The supply of rapid diagnostic tests (RDTs) and artemisinin-based combination therapy (ACT) medicines needs to be synchronised to prevent high levels of ACT misuse in Nigeria, a new study has found. Malaria Consortium researchers supported Nigeria’s National Malaria Elimination Programme (NMEP) to investigate the availability of RDTs and ACTs in Nigeria under special private sector subsidy schemes which aimed to address financial barriers to the accessibility of malaria treatment. A key finding was that to avoid the misuse of anti-malarials, correct diagnosis of fever prior to drug prescription is essential. The findings were published in Malaria Journal in February and June.
Malaria is one of the leading causes of death in Nigeria. According to the 2020 World Malaria Report, the country accounts for 27 percent of malaria cases globally and 23 percent of deaths from the disease. Malaria Consortium has been working with the Ministry of Health and other stakeholders since 2008 to reduce the burden of malaria in Nigeria. This research is part of the organisation's ongoing work to support the NMEP to increase available data on malaria and related contributing factors to health outcomes so as to make more evidence available for decision-making.
The subsidy schemes at the focus of this research, Affordable Medicines Facility – malaria (AMFm) and the Private Sector Co-payment Mechanism (PSCM), were in place in Nigeria between 2010 and 2017. The schemes subsidised the cost of quality-assured artemisinin-based combination therapy (QA-ACT), the recommended first line antimalarial medicine for uncomplicated malaria, in the private sector.
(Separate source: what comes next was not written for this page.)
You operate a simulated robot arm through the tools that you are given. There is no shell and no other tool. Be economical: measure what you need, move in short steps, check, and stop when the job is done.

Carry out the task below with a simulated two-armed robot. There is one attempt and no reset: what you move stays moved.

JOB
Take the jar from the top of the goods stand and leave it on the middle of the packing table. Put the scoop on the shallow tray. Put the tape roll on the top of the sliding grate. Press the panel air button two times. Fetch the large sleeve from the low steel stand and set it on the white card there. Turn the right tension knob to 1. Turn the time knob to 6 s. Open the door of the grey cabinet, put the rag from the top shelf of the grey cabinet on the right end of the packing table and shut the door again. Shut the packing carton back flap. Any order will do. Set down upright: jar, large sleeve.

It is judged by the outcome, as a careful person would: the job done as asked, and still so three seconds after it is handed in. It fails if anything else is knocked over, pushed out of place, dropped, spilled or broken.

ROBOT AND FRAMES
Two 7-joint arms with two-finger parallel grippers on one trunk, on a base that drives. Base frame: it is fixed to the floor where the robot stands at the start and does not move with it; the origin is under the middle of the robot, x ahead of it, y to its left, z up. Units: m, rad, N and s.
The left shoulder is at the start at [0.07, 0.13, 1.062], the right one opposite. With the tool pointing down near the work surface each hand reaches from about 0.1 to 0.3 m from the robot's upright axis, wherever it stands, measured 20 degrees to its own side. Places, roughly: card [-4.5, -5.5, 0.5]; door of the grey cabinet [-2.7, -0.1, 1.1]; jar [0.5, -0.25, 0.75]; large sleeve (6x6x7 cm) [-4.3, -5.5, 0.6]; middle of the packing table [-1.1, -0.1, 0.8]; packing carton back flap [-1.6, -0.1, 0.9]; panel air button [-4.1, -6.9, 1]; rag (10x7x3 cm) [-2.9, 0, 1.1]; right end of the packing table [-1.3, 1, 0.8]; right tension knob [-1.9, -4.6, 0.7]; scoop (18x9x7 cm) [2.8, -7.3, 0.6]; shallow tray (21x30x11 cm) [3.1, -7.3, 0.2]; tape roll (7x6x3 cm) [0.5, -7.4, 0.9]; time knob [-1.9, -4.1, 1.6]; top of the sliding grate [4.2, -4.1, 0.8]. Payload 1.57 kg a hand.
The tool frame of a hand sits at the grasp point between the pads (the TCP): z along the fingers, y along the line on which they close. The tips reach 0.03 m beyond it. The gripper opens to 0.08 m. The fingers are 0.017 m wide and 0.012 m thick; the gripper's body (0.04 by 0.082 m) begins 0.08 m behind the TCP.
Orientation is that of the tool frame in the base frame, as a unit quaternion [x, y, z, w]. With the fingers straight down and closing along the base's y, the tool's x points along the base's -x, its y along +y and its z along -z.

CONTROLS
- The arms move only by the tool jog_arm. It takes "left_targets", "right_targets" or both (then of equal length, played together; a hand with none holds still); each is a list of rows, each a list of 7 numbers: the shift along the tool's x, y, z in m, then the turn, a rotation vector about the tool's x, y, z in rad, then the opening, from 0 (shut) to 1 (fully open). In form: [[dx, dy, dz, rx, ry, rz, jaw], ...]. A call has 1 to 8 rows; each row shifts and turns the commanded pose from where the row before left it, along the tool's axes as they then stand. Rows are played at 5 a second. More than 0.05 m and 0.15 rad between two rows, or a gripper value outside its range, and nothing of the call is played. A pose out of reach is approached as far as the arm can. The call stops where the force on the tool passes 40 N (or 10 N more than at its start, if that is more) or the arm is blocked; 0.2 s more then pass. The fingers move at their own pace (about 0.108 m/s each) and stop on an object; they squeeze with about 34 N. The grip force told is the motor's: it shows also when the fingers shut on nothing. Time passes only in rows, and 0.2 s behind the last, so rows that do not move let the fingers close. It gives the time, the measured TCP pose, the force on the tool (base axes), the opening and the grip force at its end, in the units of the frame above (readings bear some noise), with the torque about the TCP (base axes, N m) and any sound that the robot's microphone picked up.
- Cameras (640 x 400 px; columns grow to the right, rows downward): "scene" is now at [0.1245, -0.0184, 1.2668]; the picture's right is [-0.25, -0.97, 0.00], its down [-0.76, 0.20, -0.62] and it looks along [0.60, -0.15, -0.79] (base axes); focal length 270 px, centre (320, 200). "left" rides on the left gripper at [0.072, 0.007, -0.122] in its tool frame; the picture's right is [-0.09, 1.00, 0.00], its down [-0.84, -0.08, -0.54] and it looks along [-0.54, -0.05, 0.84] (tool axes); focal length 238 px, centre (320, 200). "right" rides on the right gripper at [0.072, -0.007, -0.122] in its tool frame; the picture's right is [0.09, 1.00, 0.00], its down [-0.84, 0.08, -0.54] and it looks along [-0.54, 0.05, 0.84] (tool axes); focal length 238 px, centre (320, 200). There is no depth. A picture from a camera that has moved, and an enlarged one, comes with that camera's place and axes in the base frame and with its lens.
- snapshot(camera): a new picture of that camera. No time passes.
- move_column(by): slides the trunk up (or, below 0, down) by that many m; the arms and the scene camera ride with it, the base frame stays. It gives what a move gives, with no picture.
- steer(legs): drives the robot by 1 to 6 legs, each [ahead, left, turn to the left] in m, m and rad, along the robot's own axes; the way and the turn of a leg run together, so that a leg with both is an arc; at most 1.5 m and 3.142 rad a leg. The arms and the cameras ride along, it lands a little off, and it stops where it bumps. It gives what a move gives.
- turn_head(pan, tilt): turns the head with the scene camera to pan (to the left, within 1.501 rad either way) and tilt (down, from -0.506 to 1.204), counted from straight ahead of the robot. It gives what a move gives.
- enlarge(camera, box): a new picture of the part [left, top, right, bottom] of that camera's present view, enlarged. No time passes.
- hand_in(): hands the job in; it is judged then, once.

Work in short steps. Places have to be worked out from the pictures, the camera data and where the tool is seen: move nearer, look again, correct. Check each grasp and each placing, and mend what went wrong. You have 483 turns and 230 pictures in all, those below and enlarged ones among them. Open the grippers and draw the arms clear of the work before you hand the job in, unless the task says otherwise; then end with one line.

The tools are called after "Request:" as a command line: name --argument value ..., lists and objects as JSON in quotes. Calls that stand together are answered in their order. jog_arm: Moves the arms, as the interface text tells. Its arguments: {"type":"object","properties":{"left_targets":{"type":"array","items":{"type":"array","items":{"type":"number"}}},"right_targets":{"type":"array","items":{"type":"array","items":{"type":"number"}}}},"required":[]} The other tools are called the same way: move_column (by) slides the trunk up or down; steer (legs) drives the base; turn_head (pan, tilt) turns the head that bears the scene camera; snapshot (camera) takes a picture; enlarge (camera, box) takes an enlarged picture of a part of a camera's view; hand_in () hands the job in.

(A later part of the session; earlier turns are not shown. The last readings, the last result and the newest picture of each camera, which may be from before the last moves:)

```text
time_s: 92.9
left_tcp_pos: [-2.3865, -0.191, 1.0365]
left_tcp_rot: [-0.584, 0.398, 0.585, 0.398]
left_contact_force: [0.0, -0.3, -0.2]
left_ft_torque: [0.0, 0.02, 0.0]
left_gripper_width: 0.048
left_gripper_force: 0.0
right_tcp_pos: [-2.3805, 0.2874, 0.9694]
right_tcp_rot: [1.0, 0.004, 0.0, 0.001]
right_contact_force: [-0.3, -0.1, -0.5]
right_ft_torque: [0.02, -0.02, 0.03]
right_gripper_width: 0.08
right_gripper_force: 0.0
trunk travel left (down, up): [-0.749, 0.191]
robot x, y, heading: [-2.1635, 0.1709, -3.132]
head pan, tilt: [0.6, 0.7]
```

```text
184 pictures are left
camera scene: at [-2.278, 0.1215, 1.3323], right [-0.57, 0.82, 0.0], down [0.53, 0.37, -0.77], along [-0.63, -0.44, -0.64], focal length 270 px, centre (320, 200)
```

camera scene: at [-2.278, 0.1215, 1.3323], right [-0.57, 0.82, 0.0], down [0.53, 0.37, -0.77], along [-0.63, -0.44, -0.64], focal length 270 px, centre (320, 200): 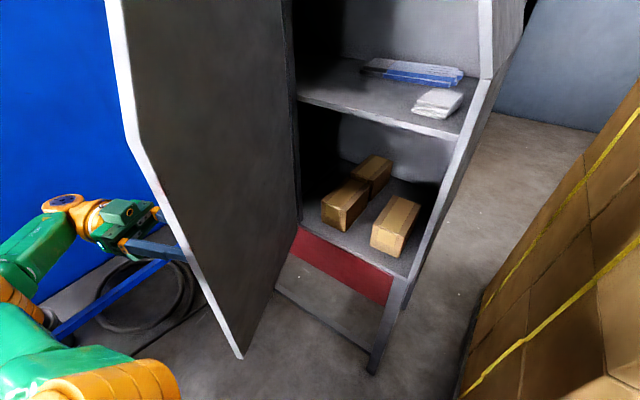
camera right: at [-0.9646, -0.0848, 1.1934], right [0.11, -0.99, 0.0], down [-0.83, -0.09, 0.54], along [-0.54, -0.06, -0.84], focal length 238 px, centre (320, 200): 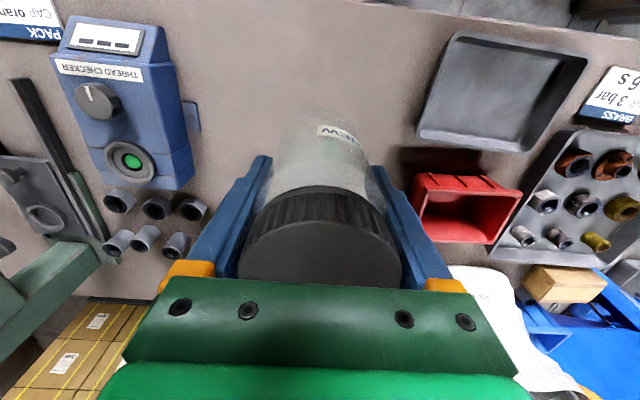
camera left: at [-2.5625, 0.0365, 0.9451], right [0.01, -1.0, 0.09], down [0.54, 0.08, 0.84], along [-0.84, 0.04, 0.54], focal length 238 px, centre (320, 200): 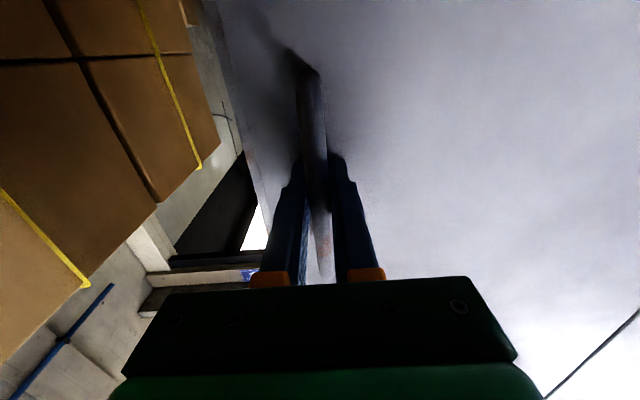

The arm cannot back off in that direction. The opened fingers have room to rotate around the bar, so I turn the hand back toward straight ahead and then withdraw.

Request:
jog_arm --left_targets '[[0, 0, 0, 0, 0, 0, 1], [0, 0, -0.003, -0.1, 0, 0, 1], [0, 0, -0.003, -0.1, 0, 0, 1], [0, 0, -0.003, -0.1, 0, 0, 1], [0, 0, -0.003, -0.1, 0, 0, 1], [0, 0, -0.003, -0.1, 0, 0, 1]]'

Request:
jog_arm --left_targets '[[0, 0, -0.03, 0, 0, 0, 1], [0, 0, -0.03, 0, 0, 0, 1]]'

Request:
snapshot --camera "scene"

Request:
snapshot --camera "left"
Nigeria was among a number of selected countries that implemented AMFm and PSCM programmes, which subsidised ACTs but not RDTs, even though both the diagnosis and treatment of malaria are integral parts of malaria case management.
In 2018, following the end of the PSCM, Malaria Consortium and researchers conducted a two-part market survey to assess how the curtailment of the subsidy scheme impacted the malaria case management commodities market. The research consisted of an outlet survey targeting private pharmacies and Proprietary and Patent Medicine Vendors (PPMVs) across different regions of Nigeria to assess supply-side market factors related to availability of RDTs and a household survey carried out to determine demand-side factors related to knowledge of RDTs, healthcare-seeking practices and affordability.
The private, for-profit healthcare sector plays a significant role in malaria case management in Nigeria but can be difficult to regulate and monitor. In particular, Malaria Consortium and the NMEP are concerned as to whether consumers have access to appropriate, high quality, and affordable treatments and diagnostics in line with current recommendations.
The researchers found that at the time of the survey the availability of diagnostic RDTs, was low in both outlet types (< 20 percent availability) and was significantly lower in PPMVs compared to pharmacies. Reasons for not restocking RDTs included low demand and no supply.
The low availability of RDTs sits in stark contrast to the high availability of ACT medicines, the researchers discovered. Availability of artemisinin-based combinations increased significantly over the PSCM period and was almost universal, at more than 99 percent, by the time of the 2018 market survey.
Dr. Kolawole Maxwell, West and Central Africa Programmes Director at Malaria Consortium and co-author of the research said:
“It’s clear that the deficit in RDT availability must be urgently addressed. The decision whether to diagnose was, for most households, based on whether they could access RDTs, alongside their own personal experience of malaria. This means the low availability of RDTs and high availability of ACT medicines present a real risk for the misuse and overuse of anti-malarials. We know that such misuse can lead to poor treatment outcomes and adds to drug resistance pressure on the parasite, potentially hindering malaria elimination from the country.”
Most surveyed households diagnosed malaria based on experience, while one third said it would visit a PPMV or pharmacy. Half of the households had heard of RDTs (48.4 percent) and 38.6 percent thought they were affordable.
The research concluded that the subsidy scheme appears to have had a significant impact on improving availability and affordability of ACT and this is twinned with high consumer demand for malaria treatment from private outlets, particularly among PPMVs. Malaria Consortium believes that a subsidy for RDTs currently in the market should be explored as it could make the positive impact of subsidies on the ACT market more sustainable and improve the quality of malaria case management in general.